== Data segment

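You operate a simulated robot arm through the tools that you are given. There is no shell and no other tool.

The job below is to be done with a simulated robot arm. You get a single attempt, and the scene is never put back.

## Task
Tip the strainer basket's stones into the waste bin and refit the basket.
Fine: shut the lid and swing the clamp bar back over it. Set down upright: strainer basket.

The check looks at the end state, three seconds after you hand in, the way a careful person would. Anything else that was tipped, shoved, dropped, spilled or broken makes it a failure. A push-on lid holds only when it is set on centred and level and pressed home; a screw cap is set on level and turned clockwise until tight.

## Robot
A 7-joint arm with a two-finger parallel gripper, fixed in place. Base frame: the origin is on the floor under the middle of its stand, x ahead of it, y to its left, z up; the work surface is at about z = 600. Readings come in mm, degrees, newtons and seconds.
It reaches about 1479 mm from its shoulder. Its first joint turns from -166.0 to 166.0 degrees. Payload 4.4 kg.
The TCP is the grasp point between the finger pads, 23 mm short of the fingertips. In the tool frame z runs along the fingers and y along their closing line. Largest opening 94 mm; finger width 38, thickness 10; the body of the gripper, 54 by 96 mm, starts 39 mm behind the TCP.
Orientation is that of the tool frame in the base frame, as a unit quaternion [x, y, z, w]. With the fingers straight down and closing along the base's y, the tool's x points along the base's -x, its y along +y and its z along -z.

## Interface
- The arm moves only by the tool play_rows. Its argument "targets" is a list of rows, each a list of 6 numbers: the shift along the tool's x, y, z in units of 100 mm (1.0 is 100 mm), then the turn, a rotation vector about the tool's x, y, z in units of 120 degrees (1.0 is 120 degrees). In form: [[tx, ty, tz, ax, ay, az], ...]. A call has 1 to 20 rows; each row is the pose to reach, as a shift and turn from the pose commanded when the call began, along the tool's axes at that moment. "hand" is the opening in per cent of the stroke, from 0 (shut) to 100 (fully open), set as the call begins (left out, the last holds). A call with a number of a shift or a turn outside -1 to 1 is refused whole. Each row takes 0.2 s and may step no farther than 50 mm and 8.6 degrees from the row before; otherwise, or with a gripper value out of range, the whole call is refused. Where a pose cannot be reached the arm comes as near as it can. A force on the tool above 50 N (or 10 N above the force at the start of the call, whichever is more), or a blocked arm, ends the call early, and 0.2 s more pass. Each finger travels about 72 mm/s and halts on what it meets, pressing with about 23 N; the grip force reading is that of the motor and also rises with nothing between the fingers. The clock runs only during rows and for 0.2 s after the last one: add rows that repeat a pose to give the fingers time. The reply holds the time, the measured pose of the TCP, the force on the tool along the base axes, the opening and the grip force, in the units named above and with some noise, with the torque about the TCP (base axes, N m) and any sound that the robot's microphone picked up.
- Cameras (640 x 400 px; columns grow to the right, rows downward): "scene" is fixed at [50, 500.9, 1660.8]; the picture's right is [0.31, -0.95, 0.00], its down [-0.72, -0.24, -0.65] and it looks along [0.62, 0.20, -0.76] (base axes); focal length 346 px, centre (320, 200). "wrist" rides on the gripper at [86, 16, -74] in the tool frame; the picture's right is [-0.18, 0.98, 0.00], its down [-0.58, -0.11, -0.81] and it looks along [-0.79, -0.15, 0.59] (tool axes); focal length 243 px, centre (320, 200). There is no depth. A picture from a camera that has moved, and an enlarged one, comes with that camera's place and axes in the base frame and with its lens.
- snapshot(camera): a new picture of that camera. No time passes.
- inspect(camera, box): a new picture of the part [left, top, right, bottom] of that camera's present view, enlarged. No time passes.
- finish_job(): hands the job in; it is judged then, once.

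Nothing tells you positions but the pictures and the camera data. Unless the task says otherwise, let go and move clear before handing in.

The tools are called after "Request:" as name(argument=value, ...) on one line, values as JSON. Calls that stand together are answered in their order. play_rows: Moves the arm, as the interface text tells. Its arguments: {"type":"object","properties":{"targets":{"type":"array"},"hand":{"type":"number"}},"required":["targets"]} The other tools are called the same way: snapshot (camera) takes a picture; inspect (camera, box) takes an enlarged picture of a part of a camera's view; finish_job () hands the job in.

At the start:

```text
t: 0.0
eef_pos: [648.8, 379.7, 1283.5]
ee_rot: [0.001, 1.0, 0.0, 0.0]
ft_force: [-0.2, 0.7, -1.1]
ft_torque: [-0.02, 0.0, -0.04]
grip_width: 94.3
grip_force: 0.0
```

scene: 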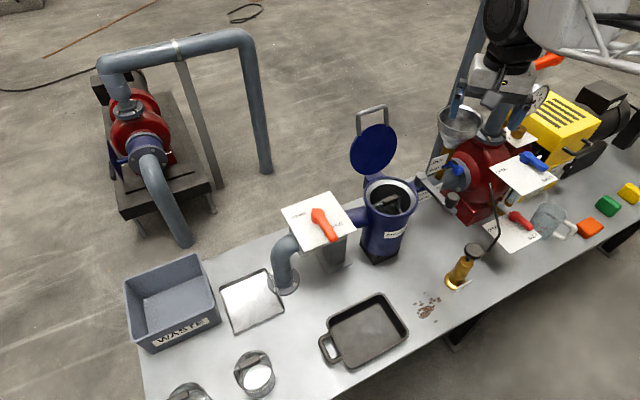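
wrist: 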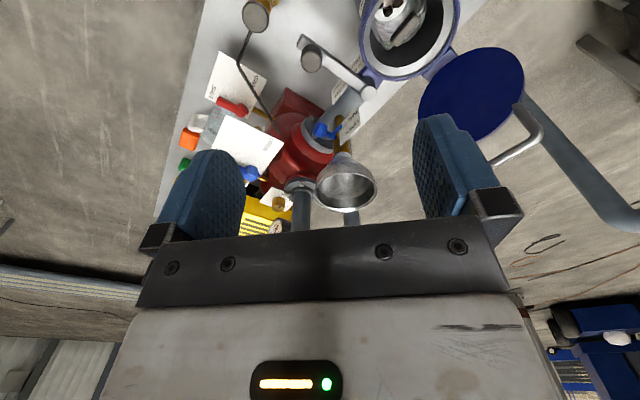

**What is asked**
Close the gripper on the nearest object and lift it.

====

**What is asked**
Scan the material above for the string "strainer" and return the lines that hold it.

**Exercise answer**
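Tip the strainer basket's stones into the waste bin and refit the basket.
Fine: shut the lid and swing the clamp bar back over it. Set down upright: strainer basket.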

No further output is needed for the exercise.